そんな海外リゾートランナーのわたしが、国内マラソンを走るようになったのはニューヨークシティマラソンがきっかけでした。
NYCMを一生懸命走りすぎるあまりに、ヤンキースタジアムも自由の女神も周囲を一切何も見ていなかったということに気づいて、こんなに周囲を何も見ないで走ることに集中しているんだったら海外を走る意味がないんじゃないか、と気づいてから国内マラソンを走るようになったのでした。
マラソンはマラソン、海外旅行は海外旅行とわけて考えるようになりました。マラソンは国内で自己ベストを狙って真剣に走り、海外旅行は思いっきり異国情緒を満喫する。そんな旅スタイルに落ち着いていったのです。
ニューヨークマラソンの数日後、セントラルパークを朝ジョギングした時に、なんだ大会に出なくてもこれでいいじゃないか、と思ったのです。個人的な朝ジョグの方がむしろ周囲を見回して走る余裕があります。旅先でのジョギングは人生最高のよろこびのひとつです。
旅先のモーニングラン。朝ランする東洋人は少なく、黒人は皆無。ランニングは白人の文化。
どうせ本気で走る人は先行ランナーの背中しか見ていないんだから(笑)。
人間、変われば、変わるものだ

そんなわたしが北京に行った時のことです。
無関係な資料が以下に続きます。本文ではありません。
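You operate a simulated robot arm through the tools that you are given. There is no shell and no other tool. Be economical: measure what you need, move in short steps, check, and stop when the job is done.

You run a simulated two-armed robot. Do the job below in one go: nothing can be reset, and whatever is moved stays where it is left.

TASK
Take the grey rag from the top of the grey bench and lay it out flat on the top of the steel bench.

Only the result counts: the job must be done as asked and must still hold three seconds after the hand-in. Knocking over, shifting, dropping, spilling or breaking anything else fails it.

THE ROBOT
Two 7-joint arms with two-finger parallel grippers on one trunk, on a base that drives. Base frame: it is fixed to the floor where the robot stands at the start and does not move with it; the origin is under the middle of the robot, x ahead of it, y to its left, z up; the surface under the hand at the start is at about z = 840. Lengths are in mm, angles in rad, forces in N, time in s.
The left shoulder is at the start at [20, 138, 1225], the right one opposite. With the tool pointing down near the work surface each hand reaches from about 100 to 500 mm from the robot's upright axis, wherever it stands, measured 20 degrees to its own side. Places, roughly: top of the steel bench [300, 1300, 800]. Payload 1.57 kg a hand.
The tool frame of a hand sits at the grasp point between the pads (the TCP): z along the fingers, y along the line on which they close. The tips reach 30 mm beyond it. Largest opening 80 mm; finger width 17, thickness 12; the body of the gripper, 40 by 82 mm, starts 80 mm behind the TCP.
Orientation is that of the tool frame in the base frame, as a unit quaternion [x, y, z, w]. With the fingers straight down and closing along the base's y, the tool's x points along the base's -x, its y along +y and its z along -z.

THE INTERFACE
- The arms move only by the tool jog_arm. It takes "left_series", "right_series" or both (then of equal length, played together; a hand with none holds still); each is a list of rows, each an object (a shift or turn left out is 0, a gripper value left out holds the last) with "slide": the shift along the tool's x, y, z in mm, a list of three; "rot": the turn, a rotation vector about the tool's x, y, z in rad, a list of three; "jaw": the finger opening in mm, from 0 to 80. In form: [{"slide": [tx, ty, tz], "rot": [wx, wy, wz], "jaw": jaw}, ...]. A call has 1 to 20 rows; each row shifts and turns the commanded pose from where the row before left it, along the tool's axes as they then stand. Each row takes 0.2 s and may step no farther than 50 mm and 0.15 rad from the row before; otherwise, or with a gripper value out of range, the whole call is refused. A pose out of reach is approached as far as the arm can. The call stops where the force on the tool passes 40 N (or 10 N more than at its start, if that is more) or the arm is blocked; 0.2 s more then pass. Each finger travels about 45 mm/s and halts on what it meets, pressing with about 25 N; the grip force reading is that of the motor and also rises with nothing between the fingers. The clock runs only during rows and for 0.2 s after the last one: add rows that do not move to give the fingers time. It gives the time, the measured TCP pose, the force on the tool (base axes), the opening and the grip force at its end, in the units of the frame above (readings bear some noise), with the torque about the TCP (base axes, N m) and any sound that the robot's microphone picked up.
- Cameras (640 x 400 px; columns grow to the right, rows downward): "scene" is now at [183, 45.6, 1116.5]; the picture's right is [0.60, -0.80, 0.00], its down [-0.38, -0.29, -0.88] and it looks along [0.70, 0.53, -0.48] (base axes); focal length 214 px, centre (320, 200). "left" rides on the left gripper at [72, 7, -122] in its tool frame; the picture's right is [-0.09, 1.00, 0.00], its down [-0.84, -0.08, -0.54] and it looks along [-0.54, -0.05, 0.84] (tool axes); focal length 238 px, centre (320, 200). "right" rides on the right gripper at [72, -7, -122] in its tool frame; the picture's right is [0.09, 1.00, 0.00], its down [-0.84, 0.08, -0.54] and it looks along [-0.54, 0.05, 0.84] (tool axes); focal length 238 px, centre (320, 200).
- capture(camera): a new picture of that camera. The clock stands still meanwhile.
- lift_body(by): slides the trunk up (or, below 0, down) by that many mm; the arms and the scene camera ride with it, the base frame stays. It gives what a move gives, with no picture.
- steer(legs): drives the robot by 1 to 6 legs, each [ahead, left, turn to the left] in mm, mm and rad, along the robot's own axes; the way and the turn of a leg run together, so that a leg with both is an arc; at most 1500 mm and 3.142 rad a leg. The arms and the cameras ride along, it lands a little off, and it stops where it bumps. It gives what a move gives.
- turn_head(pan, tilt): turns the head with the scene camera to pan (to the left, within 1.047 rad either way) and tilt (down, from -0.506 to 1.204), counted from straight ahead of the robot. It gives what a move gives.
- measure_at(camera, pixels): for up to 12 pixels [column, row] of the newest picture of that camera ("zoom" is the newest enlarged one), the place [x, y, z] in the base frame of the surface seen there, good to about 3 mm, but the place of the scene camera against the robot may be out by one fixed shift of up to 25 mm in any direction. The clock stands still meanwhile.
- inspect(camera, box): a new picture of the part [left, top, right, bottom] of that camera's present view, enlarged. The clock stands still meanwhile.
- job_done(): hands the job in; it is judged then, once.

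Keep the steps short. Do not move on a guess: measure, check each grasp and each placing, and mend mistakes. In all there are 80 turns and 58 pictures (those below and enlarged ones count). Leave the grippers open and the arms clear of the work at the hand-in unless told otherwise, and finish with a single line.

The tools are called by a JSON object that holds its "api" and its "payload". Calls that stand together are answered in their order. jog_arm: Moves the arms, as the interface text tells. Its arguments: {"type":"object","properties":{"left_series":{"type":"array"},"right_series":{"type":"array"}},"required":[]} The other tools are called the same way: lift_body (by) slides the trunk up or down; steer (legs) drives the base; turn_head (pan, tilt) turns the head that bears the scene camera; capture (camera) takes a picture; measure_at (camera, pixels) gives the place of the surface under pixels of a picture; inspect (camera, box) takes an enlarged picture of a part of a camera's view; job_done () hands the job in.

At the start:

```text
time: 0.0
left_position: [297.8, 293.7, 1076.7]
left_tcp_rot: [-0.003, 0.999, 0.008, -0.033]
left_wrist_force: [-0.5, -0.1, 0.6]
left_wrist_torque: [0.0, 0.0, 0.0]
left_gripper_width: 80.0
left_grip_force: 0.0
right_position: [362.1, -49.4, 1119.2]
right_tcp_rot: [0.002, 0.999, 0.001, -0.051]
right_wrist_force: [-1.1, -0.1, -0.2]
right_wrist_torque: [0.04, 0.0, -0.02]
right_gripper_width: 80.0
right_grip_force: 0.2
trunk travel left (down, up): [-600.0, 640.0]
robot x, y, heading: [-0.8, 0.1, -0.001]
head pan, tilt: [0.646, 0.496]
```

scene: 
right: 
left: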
マラソンとは一切関係のない純粋な海外旅行でした。しかしいくらマラソンと関係ない旅行といっても、現地のジョガーのことは気になります。「走る人は仲間」意識があるんでしょう。
訪問した北京では、やたらと「北京マラソン」のTシャツを着ている人が多くてひじょうに気になりました。天安門広場を歩く人たちがやけにマラソン完走Tシャツを着ていたのです。
〈おっ。きみもランナーか。同類だね!〉
なんて心の中で同族意識で声掛けしたりして。

当時の北京は大気汚染のPM2.5がスモッグのようになっていて、夕陽がにじんで見えるぐらいでした。全体的に空気が黄色い感じでした。そうとう空気が汚れていたと思います。遠くの景色がかすんで見えません。
「こんなところを走るんじゃ北京のランナーもたいへんだな」なんて呑気に思っていました。
帰国するとランナー仲間が「どうだった?」と聞いてきます。なんのことかと思ったら、みんながわたしが北京マラソンを走りに行ったと思っていたのでした。
いや、走ってないけど!?
よくよく聞いてみると、わたしが北京周辺に滞在していた同時期に北京マラソンが開催されていたのです。みんなわたしがそれを走りに行ったと思っていたのでした。
「ああ、どうりで完走Tシャツを着た観光客が多いと思った」
わたしの感想を聞いて、ランナー仲間たちは拍子抜けしたようでした。
「なんだホントに走ってないの?」
いやガッカリさせてすみませんね。もうおれは海外リゾートランナーなんかじゃないのよ。市民ランナーの三冠王なんだから。
しかしまさか自分が旅している最中に北京マラソンがあったなんて全然知りませんでした。
周囲もですが、自分でも自分のことを変わったものだなあとひそかに思ったのでした。昔は海外旅行といえばマラソン旅だったのに。
これは言ってみれば、ホノルルマラソンをやっている最中に、レースにも出場しないでワイキキでブラブラしていたようなものです。
海外マラソン。男一人でハワイになんか行けない。一人旅とマラソンはワンセットだった
そんな旅をできるようになるとは思いませんでした。
人間、変われば、変わるものだなあ。